By Linguistic Nihilism, a subcategory of Nihilism (the position that denies value/ability/meaning/etc.), I mean the position that ...

  1. There's A Problem: Any, all languages are inadequate for every purpose languages are assigned (thinking, communicating, etc.).

  2. The Problem Has No Solution: It is impossible to reduce/eliminate the aforementioned flaw (vide 1).

  3. The Problem Amplifies: The aforementioned defect (vide 1) spirals out of control with time and usage.

  4. Boomerang Effect: Attempts to rectify the flaw makes it worse.
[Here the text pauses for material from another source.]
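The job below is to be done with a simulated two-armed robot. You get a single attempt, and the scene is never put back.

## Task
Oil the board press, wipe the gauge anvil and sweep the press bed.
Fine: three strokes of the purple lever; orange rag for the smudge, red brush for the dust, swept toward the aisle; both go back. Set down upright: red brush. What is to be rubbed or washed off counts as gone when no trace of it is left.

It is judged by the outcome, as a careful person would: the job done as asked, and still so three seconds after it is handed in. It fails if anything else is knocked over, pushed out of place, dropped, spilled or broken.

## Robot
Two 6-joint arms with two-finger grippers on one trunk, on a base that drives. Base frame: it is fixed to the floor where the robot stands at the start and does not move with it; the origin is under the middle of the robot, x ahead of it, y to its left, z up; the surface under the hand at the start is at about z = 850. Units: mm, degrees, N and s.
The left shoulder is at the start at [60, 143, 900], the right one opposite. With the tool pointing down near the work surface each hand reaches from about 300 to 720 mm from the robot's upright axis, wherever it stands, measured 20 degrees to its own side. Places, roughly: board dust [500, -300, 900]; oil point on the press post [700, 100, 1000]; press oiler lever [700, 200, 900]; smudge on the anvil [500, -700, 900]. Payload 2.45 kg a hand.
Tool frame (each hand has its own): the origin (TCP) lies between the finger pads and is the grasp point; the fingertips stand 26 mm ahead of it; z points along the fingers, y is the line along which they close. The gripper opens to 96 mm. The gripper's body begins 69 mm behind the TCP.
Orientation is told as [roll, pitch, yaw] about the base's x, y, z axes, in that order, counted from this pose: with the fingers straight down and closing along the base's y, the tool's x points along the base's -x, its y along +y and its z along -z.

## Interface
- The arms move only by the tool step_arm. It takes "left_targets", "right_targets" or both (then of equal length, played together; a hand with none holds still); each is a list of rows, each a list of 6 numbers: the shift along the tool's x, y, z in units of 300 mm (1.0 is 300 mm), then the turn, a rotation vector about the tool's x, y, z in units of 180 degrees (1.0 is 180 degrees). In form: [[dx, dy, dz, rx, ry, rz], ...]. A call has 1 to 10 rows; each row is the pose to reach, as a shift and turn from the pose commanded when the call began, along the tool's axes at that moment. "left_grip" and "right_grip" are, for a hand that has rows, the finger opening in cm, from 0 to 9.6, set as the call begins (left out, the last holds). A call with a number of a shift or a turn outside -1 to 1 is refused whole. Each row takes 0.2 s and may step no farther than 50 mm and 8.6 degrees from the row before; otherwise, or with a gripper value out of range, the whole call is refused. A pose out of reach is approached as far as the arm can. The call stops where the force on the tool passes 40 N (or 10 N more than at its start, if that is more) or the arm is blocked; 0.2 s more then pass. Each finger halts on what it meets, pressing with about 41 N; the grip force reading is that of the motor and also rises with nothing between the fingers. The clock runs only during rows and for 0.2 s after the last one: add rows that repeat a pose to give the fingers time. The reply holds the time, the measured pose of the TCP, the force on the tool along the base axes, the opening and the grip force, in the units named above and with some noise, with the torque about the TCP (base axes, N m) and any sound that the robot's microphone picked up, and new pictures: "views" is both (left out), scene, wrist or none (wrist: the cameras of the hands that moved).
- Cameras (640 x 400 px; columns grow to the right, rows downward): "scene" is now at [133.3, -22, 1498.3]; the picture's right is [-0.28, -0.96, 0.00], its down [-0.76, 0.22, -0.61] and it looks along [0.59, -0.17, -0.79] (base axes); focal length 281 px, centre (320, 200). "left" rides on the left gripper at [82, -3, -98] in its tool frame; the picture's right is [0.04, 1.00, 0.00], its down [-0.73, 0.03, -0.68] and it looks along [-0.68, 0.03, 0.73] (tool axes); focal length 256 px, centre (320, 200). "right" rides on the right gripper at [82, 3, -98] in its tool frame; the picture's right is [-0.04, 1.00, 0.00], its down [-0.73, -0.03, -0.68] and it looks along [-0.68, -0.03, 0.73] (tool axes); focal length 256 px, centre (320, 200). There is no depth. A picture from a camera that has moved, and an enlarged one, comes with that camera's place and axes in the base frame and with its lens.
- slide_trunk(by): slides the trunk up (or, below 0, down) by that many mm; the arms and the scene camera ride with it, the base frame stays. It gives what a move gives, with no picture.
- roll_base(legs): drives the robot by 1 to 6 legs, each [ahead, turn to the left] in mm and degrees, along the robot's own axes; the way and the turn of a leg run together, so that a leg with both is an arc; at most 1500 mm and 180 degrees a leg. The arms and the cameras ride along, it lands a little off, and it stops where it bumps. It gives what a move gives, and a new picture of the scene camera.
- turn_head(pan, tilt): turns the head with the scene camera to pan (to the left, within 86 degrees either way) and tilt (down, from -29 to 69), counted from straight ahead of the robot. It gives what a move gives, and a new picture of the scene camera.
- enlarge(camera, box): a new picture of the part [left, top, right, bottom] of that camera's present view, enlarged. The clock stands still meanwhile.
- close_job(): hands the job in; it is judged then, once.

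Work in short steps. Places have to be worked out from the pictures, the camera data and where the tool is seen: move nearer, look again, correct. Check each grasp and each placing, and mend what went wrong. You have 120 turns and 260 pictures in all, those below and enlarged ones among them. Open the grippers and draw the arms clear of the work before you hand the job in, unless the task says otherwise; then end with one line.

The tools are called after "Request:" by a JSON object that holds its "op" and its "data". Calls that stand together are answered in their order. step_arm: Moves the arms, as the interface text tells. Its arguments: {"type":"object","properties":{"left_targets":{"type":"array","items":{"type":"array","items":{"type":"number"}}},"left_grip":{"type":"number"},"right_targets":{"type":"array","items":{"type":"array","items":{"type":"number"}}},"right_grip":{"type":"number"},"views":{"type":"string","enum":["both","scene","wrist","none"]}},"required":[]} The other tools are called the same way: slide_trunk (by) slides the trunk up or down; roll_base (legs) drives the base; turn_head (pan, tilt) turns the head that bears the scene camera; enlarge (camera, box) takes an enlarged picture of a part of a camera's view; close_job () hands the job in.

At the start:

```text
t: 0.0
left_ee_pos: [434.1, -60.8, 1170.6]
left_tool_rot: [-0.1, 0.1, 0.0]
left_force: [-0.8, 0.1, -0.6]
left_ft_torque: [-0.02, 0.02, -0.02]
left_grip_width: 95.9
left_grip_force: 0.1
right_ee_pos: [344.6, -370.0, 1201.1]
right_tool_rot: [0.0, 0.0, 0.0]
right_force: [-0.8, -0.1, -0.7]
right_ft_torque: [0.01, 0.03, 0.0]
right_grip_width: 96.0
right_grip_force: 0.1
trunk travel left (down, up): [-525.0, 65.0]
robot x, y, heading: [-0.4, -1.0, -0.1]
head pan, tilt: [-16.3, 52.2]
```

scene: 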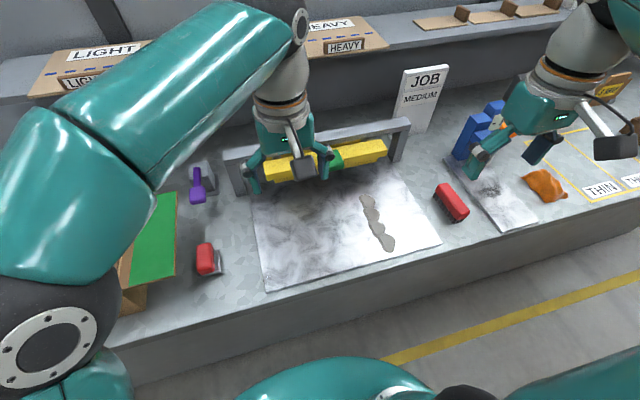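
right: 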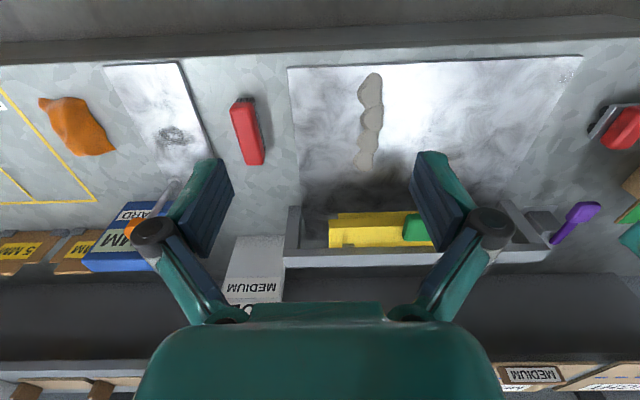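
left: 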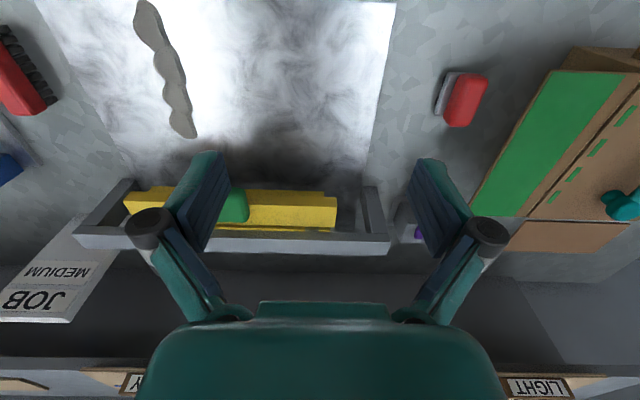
  1. Linguistic Catastrophe: All languages will deteriorate into complete, utter nonsense [From 1, 2, 3, and 4]


  1. Nihilism

  2. Linguistic Nihilism

  3. Tower of Babel

I'd love to hear from linguists and/or philosophers on the issue. If there are folks with expertise in other domains, they're also welcome to share their views. I hope my question doesn't offend anyone's intelligence or sensibility. Muchas gracias and have an awesome day.

  • 4
    Over what timescales? Language has been evolving for thousands of years and yet you're still using it to ask this question, so presumably it hasn't become complete and utter nonsense yet.
    – Draconis
    Dec 27, 2022 at 17:09
  • 1
    This post apparently calls for an open-ended dispute, hence voting to close it as primarily opinion-based. Nihilism, like any It's-All-Or-Nothing philosophy has its right to exist, but not many would actually refuse using a language for its imperfection. Dec 27, 2022 at 17:19
  • 5
    I don't think the question calls for an open-ended debate: the answer to "do linguists believe that all languages will deteriorate into complete, utter nonsense?" is a resounding NO.
    – jick
    Dec 27, 2022 at 21:30
  • 3
    @AgentSmith Yes, I can say that with great confidence, since it's a falsifiable claim that's been falsified.
    – Draconis
    Dec 28, 2022 at 2:37
  • 4
    That linguistic nihilism is just another lawyer trying to sound smart. If you can't spot the BS, then, I guess you will want to answer the question. When I say BS, I am referring to the lawyer's text in the link. And this: "Any, all languages are inadequate for every purpose is easily disproven". Pass the salt, Molly. :)
    – Lambie
    Dec 28, 2022 at 19:40

2 Answers 2


It's not a view I've ever heard espoused, at least.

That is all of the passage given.